§ **Article**
>> begin

Weathering processes are fundamental to geomorphology. Occuring in situ, they release compounds in solution and prepare rock materials for removal and transportation by erosion and are, in themselves, directly responsible for the creation of characteristic landform features and landform evolution. Weathering processes are fundamental also for the creation of soils, determining many of their physical and chemical properties. Because weathering influences soil fertility, slope stability and the durability of engineering structures and building materials, it is a multidisciplinary field of study and there are varied approaches to research and the advancement of knowledge (e.g. Birkeland, 1984; Ollier, 1984; Ollier and Pain, 1996; Bland and Rolls, 1998; Whalley and Turkington, 2001; Lee and Fookes, 2005).

>> end

§ **Available data**
>> begin

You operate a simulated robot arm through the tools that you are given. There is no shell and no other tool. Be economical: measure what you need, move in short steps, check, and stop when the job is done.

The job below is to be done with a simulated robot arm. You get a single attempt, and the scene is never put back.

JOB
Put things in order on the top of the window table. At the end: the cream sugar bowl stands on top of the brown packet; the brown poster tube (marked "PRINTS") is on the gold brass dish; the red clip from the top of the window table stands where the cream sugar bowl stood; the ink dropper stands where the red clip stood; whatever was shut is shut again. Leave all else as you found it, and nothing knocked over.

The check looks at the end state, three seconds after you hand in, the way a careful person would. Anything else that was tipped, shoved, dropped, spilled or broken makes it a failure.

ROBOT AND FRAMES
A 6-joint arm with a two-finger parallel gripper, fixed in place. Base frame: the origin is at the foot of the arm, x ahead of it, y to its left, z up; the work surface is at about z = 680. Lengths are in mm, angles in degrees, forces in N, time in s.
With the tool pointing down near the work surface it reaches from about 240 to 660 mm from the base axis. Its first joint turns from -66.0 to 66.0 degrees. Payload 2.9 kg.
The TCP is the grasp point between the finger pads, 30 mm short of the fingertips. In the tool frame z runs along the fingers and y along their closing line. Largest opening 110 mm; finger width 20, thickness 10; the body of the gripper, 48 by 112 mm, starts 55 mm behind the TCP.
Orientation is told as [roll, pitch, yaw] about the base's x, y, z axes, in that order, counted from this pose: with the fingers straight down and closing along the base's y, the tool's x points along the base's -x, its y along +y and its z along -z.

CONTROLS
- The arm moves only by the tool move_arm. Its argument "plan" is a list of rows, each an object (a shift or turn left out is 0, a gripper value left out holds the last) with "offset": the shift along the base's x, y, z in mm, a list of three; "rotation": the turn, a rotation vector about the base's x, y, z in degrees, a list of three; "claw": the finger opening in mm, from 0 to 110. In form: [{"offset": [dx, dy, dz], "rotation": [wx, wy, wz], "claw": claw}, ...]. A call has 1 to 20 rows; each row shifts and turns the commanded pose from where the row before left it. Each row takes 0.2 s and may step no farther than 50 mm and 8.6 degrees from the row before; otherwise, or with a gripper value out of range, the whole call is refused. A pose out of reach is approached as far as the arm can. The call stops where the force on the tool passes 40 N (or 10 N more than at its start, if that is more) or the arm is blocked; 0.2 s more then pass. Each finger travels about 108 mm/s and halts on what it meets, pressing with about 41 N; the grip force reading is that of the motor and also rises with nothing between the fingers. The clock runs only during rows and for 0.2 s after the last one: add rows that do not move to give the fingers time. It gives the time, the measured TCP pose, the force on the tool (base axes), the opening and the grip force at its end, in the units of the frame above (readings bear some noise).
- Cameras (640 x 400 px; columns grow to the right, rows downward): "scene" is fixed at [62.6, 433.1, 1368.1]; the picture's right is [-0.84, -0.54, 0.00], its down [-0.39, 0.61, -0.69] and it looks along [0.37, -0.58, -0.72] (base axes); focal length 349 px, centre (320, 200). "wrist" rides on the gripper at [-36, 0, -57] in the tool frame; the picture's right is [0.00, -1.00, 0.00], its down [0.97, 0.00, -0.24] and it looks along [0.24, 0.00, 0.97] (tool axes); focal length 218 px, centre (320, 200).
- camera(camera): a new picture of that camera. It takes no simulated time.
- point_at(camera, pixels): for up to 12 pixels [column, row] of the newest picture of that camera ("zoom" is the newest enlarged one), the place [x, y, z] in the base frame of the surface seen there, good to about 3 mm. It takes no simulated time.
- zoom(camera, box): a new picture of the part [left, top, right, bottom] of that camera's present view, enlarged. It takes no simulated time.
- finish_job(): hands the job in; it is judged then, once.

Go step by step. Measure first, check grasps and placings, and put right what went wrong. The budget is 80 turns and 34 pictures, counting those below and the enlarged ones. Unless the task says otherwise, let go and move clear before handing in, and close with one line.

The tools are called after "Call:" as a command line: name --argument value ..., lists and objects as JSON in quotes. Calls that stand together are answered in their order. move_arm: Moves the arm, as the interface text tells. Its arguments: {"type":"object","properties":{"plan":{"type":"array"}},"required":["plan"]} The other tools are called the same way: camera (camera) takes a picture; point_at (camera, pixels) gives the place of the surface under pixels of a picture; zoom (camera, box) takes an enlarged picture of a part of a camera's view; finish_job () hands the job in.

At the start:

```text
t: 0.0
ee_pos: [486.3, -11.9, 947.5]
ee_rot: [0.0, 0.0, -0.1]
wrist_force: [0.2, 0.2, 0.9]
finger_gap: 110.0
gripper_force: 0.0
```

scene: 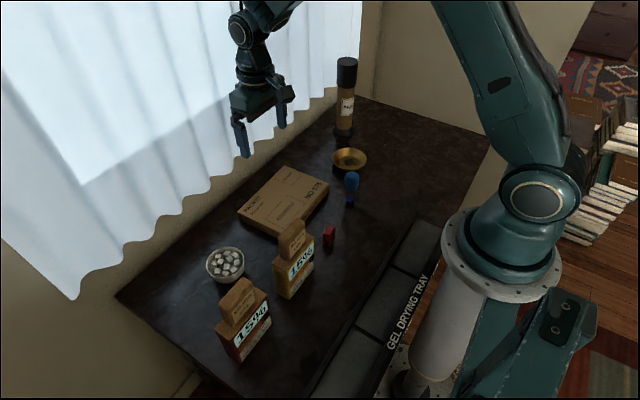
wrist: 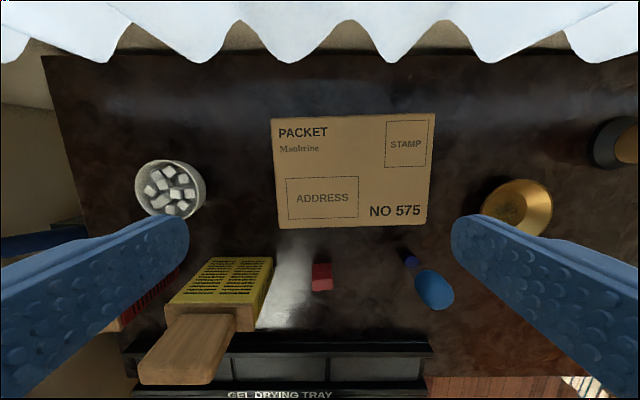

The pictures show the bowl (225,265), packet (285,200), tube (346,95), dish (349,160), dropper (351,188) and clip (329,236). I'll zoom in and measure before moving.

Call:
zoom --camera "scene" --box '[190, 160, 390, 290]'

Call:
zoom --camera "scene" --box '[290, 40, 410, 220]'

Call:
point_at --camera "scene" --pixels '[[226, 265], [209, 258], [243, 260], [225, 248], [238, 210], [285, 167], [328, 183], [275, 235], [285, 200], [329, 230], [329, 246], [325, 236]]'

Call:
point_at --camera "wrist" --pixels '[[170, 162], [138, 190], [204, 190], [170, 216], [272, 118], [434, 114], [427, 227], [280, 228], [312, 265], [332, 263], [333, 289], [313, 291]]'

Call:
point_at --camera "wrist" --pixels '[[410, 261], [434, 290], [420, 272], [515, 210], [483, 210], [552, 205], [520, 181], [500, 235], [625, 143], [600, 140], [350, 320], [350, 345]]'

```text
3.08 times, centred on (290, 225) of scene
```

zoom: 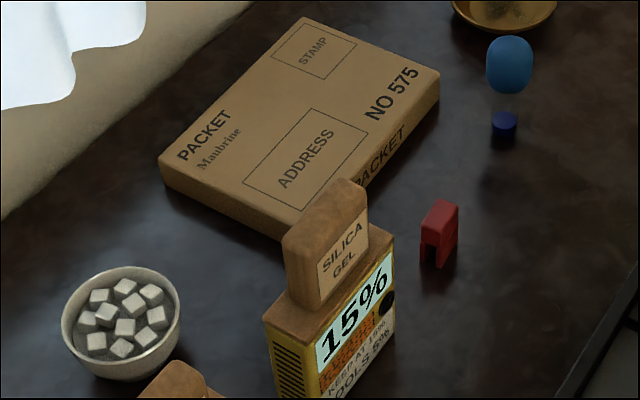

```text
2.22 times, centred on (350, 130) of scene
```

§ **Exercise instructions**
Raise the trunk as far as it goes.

>> end

§ **Exercise instructions**
a: Write out the article from "Weathering processes are fundamental to" to "and Fookes, 2005).", both included.
b: Write what comes next in the article.

§ **Results of the tasks**
a:
Weathering processes are fundamental to geomorphology. Occuring in situ, they release compounds in solution and prepare rock materials for removal and transportation by erosion and are, in themselves, directly responsible for the creation of characteristic landform features and landform evolution. Weathering processes are fundamental also for the creation of soils, determining many of their physical and chemical properties. Because weathering influences soil fertility, slope stability and the durability of engineering structures and building materials, it is a multidisciplinary field of study and there are varied approaches to research and the advancement of knowledge (e.g. Birkeland, 1984; Ollier, 1984; Ollier and Pain, 1996; Bland and Rolls, 1998; Whalley and Turkington, 2001; Lee and Fookes, 2005).

b:
This review focuses on the weathering processes that act on exposed rock surfaces, on the retreat of rock surfaces and on the evolution and development of the resulting surface weathering features. The emphasis is on surface and immediate sub-surface change rather than on the geochemical alteration of minerals at depth as a result of chemical disequilibria between the conditions under which many minerals are formed and those encountered at Earth's surface (see Chapter 16).

Early interest in rock surface weathering focused on the description and documentation of weathering features, and to a lesser extent the products of weathering. This was particularly widespread from the early 1800s when scientists began to explore and map areas of the world very different from their home environments (Turkington and Paradise, 2005). Description of weathering features was accompanied by speculation as to their origin, often through deductive reasoning from field evidence. This remains a significant approach in weathering research, especially for the explanation of large-scale weathering features and landforms (Twidale, 1982; Young and Young, 1992; Robinson and Williams, 1994).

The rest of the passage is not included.